Set in the stunning hilltops of the Algarve coastline of Portugal, this life-affirming drama directed by Eric Styles (Legendary, Miss Conception) is based on the stage play by N.J. Crisp and inspired by Dylan Thomas’s famous poem, which gives the film its name. In a breathtaking final performance, Hurt plays Ralph, a once-famous screenwriter now in his 70s, who has two missions in life: to be reconciled with his son Michael (Max Brown, best known for his roles in TV dramas Spooks and The Tudors) and to ensure that he is not a burden to his devoted wife, Anna (Sofia Helin, star of the BBC TV show The Bridge), as he goes “into that good night”. Ralph hires the services of the mysterious “Visitor”, played by a smoothly sinister Charles Dance, who unexpectedly guides him to find new meaning in his life.

Oxford producer Victor Glynn, Executive Producer of the film, said,
“Working with John was always a wonderful experience. Notwithstanding his illness he was professional to the end. He enjoyed playing the role of Ralph because it is a wonderful role. He was a consummate actor and huge fun as well. He wasn’t going to let anything get in the way of working and finishing the film – not even the exhausting and gruelling chemotherapy. I am pleased and proud to have had the opportunity to work on his final film. He is fantastic in it.”

Victor Glynn is also working with his son Phin and novelist William Boyd on an adaptation of Graham Greene’s final novel, The Captain and the Enemy, whilst putting the final touches to his own screenplay, which will shortly begin production and which he describes as a “post-Brexit comedy caper”. Filming has also recently been completed on Michael Morpurgo’s Waiting for Anya, produced by Phin Glynn and executive produced by Victor. In addition to Jean Reno (Léon: The Professional) and Academy Award Winner Angelica Huston (Prizzi’s Honor) the cast is headed by Noah Schnapp one of young stars of the hit Netflix show Stranger Things.

“An effortlessly brilliant final performance from the late, great Sir John Hurt “

Here follows the poem written by Dylan Thomas that inspired the stage and screenwriters and which gives the film, “That Good Night”, its name.

Do not go gentle into that good night,
Old age should burn and rave at close of day;
Rage, rage against the dying of the light.

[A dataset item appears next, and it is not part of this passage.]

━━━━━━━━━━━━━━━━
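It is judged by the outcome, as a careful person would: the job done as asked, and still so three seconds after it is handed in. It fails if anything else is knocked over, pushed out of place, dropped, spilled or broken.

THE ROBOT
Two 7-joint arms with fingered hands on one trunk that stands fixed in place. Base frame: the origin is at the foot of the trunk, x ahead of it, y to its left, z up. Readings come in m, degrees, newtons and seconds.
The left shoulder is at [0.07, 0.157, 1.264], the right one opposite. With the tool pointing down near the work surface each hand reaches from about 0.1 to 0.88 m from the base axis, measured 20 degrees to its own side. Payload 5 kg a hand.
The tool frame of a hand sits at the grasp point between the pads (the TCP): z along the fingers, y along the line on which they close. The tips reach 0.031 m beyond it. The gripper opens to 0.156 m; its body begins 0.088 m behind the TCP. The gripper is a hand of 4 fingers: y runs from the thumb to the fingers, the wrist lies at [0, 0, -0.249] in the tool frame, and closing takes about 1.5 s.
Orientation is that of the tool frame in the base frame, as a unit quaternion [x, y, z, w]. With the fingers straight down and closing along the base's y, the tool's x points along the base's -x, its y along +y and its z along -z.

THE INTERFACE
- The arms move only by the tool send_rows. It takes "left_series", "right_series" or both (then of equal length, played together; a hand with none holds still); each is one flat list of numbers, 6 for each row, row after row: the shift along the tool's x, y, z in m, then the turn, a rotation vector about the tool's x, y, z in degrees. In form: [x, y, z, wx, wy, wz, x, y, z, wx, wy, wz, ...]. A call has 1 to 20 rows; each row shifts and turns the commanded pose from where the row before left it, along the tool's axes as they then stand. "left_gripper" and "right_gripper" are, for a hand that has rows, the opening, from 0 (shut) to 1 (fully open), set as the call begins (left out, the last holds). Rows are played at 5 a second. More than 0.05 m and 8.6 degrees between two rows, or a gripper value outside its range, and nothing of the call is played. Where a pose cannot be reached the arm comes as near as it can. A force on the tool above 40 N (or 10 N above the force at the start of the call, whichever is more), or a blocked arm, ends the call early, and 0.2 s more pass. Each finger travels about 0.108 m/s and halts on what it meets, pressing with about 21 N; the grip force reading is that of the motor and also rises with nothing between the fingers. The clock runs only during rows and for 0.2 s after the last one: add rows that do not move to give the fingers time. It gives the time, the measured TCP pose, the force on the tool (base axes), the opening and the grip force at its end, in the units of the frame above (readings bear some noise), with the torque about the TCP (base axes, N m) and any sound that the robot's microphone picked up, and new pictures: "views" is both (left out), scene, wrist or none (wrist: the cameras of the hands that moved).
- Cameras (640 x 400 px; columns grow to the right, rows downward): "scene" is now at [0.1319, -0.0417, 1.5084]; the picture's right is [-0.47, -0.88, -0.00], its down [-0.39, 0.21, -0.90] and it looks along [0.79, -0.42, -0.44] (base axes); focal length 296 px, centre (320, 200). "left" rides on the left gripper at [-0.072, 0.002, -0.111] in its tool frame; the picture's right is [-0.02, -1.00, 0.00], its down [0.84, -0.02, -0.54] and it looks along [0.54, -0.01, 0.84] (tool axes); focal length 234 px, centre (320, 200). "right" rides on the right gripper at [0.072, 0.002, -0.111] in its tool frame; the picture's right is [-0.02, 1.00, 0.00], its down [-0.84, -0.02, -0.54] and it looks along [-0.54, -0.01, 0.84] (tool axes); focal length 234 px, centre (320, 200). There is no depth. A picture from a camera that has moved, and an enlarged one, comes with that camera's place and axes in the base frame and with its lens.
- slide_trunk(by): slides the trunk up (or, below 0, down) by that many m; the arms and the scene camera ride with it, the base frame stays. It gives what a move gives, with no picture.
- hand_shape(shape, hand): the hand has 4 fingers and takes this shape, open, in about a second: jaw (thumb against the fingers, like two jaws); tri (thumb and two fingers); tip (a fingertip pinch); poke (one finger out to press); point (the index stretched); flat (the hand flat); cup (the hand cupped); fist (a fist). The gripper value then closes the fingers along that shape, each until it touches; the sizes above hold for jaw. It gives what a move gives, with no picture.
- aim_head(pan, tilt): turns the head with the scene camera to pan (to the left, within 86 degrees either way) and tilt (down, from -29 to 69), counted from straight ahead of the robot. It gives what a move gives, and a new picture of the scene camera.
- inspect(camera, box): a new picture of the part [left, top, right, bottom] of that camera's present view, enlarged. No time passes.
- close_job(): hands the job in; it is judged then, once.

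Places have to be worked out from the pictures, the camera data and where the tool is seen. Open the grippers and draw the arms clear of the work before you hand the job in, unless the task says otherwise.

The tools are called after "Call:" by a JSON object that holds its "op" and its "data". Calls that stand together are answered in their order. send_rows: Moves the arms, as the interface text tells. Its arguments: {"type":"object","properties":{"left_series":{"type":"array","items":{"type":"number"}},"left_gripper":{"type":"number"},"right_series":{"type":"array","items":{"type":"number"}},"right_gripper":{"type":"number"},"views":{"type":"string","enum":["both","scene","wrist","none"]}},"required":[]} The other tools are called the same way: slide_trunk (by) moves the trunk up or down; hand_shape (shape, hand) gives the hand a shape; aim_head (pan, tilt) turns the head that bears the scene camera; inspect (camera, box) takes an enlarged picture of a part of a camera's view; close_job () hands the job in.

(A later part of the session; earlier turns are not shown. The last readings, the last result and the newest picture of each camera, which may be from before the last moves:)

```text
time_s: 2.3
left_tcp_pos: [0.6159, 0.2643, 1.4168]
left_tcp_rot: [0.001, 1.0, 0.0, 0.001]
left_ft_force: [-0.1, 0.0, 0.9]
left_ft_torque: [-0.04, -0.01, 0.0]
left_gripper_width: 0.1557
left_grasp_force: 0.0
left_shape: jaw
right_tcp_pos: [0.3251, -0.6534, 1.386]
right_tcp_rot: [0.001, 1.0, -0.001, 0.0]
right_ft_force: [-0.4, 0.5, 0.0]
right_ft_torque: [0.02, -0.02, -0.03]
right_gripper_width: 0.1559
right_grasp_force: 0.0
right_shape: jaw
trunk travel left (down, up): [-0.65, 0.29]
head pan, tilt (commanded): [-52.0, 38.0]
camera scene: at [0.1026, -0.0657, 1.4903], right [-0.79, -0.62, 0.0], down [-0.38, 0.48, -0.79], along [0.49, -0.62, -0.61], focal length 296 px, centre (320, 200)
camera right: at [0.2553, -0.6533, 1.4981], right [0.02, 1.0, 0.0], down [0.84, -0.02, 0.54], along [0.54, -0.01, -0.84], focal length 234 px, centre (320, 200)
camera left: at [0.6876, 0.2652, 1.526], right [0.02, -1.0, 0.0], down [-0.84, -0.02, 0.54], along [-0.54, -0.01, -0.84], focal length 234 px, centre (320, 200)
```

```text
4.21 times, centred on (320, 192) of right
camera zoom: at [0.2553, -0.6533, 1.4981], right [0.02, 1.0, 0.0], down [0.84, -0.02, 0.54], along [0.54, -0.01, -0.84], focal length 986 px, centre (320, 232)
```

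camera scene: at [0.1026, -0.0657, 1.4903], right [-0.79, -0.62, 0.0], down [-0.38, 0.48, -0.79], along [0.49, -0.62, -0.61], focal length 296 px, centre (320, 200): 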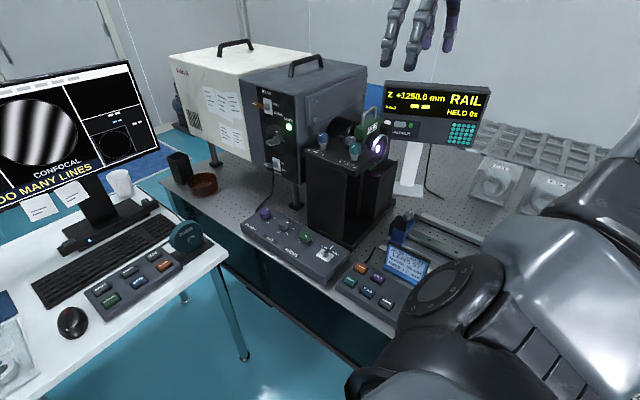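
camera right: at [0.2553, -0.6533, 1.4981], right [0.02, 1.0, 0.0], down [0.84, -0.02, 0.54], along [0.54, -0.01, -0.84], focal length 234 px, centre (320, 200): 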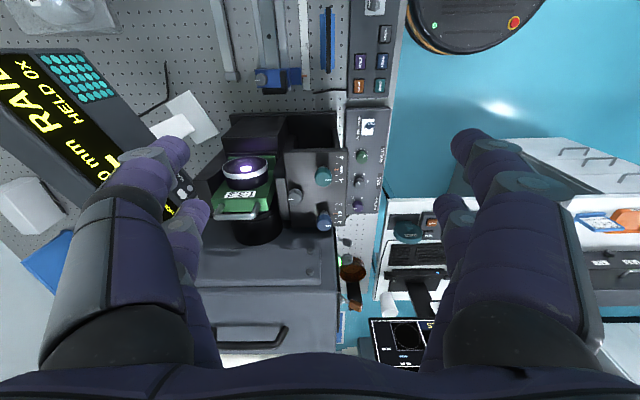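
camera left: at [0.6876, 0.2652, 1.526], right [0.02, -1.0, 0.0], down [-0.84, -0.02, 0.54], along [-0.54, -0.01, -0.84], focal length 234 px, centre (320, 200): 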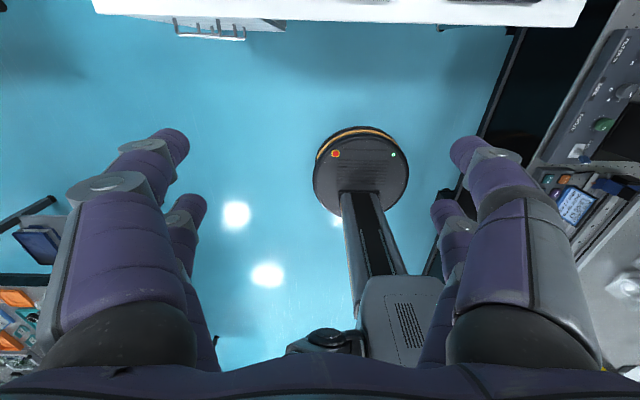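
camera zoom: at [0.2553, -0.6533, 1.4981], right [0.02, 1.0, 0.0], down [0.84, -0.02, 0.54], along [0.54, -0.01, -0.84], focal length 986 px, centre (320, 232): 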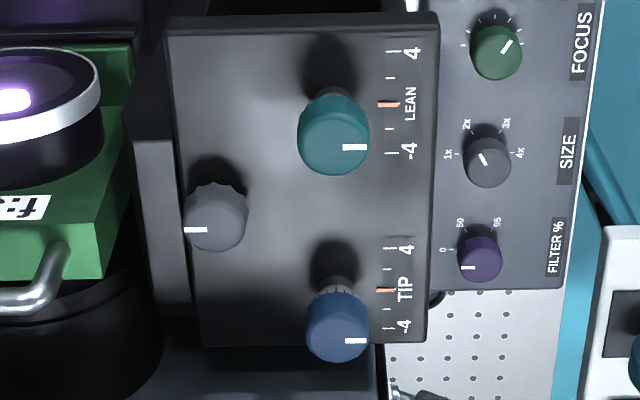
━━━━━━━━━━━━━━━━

Though wise men at their end know dark is right,
Because their words had forked no lightning they
Do not go gentle into that good night.

Good men, the last wave by, crying how bright
Their frail deeds might have danced in a green bay,
Rage, rage against the dying of the light.

Wild men who caught and sang the sun in flight,
And learn, too late, they grieved it on its way,
Do not go gentle into that good night.

Grave men, near death, who see with blinding sight
Blind eyes could blaze like meteors and be gay,
Rage, rage against the dying of the light.

And you, my father, there on the sad height,
Curse, bless, me now with your fierce tears, I pray.
Do not go gentle into that good night.
Rage, rage against the dying of the light.